Technical wizards Shin’en certainly impressed many with their latest effort FAST Racing NEO on the Wii U. Nintendo Germany recently caught up with Martin Sauter, the studio’s art director, and fed him some community based questions. In the wide ranging interview Sauter discusses its past as well as what the future holds for the acclaimed developer.
Q: How long has Shin’en Games been around? What was the first project?
A: Shin’en has been around since 1998. Initially, they were developing a sound engine for consoles which allowed you to play music – at the time, this was quite an advanced piece of technology. Shin’en was also composing music for around 200 games, including big titles such as Tomb Raider. Later on, Shin’en started developing games themselves, starting with games for Game Boy Color and Game Boy Advance such as Iridion 3D and Maya the Bee, Nano Assault for 3DS, Art of Balance and now FAST Racing Neo for Wii U.

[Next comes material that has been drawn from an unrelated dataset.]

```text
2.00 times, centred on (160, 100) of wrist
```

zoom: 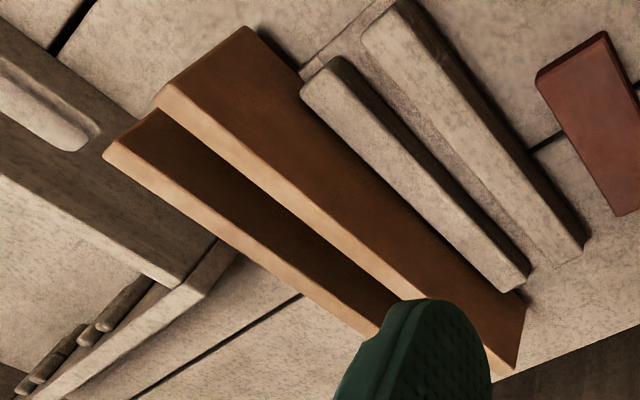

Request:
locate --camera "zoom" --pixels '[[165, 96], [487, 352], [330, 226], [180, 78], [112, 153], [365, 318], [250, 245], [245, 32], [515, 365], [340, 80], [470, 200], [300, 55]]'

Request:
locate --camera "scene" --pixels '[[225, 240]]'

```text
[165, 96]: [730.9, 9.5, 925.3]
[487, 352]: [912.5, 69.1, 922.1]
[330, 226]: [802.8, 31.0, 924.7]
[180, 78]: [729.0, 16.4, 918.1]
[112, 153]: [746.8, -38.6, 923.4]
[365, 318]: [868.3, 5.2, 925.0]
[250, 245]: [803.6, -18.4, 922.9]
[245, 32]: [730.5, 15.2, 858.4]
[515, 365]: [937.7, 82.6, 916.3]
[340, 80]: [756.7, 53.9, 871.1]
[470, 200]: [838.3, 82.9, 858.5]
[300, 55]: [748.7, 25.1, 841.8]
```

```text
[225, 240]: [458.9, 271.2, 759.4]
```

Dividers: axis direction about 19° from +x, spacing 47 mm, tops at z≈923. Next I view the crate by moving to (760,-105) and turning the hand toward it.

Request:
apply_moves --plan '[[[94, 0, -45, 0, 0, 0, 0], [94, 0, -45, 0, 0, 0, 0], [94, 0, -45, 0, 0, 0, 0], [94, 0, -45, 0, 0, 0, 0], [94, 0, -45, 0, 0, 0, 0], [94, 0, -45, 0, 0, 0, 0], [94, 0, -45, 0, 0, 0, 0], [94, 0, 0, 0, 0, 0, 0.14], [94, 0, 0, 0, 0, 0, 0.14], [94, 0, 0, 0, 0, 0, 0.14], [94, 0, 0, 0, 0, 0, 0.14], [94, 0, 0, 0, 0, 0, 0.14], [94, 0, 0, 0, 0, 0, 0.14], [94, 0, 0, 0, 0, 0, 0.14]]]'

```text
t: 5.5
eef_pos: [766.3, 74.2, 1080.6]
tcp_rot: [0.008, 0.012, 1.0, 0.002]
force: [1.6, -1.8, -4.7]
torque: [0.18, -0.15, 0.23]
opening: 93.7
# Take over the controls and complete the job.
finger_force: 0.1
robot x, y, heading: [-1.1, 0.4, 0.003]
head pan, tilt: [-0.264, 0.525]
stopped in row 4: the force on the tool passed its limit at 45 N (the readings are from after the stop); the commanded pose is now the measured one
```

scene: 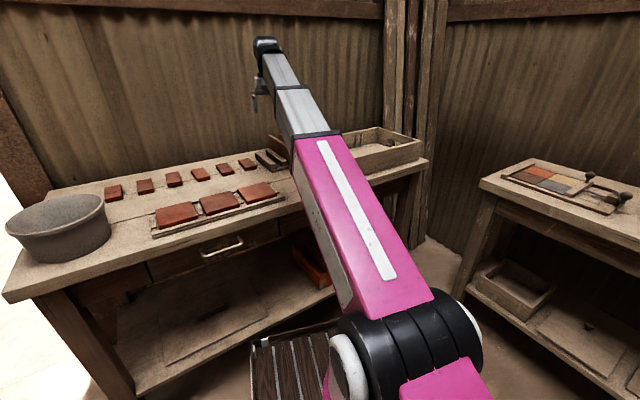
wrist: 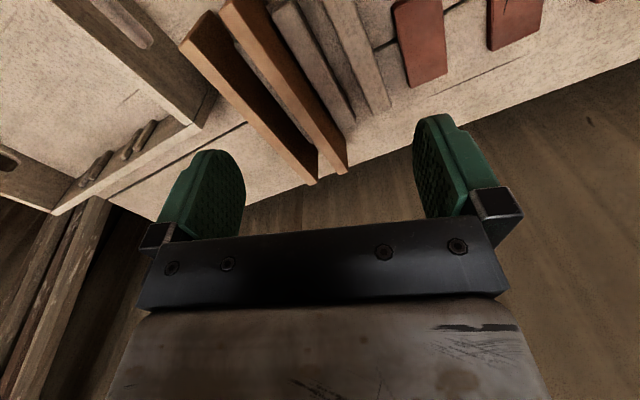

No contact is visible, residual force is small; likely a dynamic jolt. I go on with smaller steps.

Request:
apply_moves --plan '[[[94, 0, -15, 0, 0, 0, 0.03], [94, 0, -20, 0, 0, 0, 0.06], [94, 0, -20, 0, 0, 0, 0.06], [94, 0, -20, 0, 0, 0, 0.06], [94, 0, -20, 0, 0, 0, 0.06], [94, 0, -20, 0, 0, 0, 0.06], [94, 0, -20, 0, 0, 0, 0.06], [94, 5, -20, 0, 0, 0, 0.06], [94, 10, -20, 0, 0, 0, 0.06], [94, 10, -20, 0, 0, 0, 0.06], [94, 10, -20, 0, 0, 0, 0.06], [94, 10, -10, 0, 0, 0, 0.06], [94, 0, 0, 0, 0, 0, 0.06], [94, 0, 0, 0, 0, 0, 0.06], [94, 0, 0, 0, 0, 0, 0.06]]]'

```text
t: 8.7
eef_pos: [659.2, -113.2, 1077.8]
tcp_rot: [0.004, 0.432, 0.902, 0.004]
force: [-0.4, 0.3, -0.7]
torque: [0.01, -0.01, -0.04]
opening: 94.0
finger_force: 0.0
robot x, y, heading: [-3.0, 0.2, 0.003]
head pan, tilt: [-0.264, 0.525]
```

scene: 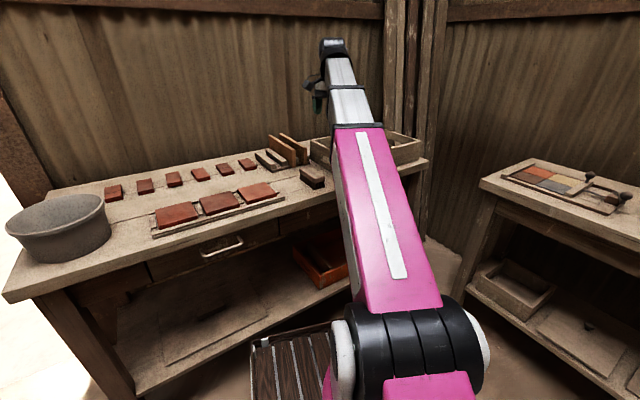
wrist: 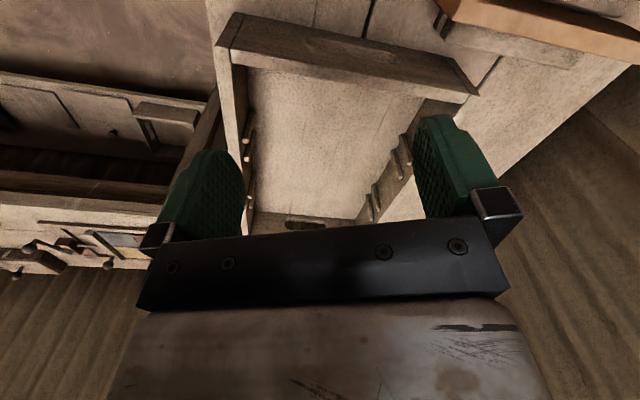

Q: How long was the development time for the game?
A: Around 2 years, which makes it the biggest project we ever did, but it was worth it.
Q: Where do you get your inspiration for the tracks? Are you looking at other games or real landscapes and environments?
A: An excellent question that basically already included the answer. We’re looking at photos of landscapes online and science fiction movies and ask ourselves “Hey, couldn’t we include this in our game?”. It could be anything from landscapes to scenes in movies or other games – “Hey, this looks cool, let’s do that too!”
Q: Why did you choose the Wii U as the platform for FAST Racing Neo?
A: We’ve been Nintendo developers for so long, we’re obviously Nintendo fanboys, we’ve grown up with these consoles, and we’ve got a great relationship with Nintendo. We believe that Nintendo games are so well designed – it’s an inspiration for ourselves to try to live up to and achieve that standard of quality with our games. The market situation also works out for us – our games work well on Nintendo consoles. We’re glad to be developing for Nintendo games and we hope to continue to do so in the future.
Q: You’ve done shoot’em ups, platformers, puzzles games and racing games – what genre will you tackle next?
A: I can’t answer that question at the moment. We actually don’t know that yet ourselves. We’re always working on prototypes from different kinds of genres. We just did a racing game, so it’s definitely possible that we’ll go into a different with our next game.
Q: Will you continue to focus on Nintendo platforms in the future?
A: Yes. We’re proud to be working with Nintendo and that they’ve supported us with the new Nintendo Selects program. It benefits us and we hope that it benefits Nintendo as well. We’re happy to be working with Nintendo and to have the opportunity to make great games.